Very striking is the moderation of Jesus, Who does not refuse discipleship to self-seeking wishes but only to the self-seeking will, in which wishes have ripened into choice, nor does He demand that we should welcome the loss of the inferior life, but only that we should accept it. He can be touched with the feeling of our infirmities.
And striking also is this, that He condemns not the vicious life only: not alone the man whose desires are sensual and depraved; but all who live for self. No matter how refined and artistic the personal ambitions be, to devote ourselves to them is to lose the reality of life, it is to become querulous or jealous or vain or forgetful of the claims of other men, or scornful of the crowd. Not self-culture but self-sacrifice is the vocation of the child of God.

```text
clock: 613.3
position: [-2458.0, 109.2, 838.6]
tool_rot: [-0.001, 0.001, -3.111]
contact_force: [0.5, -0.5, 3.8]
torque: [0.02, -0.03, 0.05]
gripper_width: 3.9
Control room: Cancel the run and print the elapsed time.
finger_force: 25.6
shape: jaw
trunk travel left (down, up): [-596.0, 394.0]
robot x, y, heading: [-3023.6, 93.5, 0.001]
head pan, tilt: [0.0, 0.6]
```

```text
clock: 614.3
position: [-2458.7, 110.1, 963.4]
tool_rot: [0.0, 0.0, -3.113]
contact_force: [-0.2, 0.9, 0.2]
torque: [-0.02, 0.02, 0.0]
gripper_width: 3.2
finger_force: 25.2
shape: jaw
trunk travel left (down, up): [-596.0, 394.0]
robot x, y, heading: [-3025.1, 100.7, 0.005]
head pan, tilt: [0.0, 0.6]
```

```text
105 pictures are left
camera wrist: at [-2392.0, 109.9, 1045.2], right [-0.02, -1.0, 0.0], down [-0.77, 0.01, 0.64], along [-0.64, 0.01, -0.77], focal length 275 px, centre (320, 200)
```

Many people speak as if this text bade us sacrifice the present life in hope of gaining another life beyond the grave. That is apparently the common notion of saving our “souls.” But Jesus used one word for the “life” renounced and gained. He spoke indeed of saving it unto life eternal, but His hearers were men who trusted that they had eternal life, not that it was a far-off aspiration (Joh 6:47; Joh 6:54). And it is doubtless in the same sense, thinking of the freshness and joy which we sacrifice for worldliness, and how sadly and soon we are disillusioned, that he went on to ask, What shall it profit a man to gain the whole world and forfeit his life? Or with what price shall he buy it back when he discovers his error? But that discovery is too often postponed beyond the horizon of mortality. As one desire proves futile, another catches the eye, and somewhat excites again the often baffled hope. But the day shall come when the last self-deception shall be at an end. The cross of the Son of man, that type of all noble sacrifice, shall then be replaced by the glory of His Father with the holy angels; and ignoble compromise, aware of Jesus and His words, yet ashamed of them in a vicious and self-indulgent age, shall in turn endure His averted face. What price shall they offer then, to buy back what they have forfeited?
Men who were standing there would see the beginning of the end, the approach of the kingdom of God with power, in the fall of Jerusalem, and the removal of the Hebrew candlestick out of its place.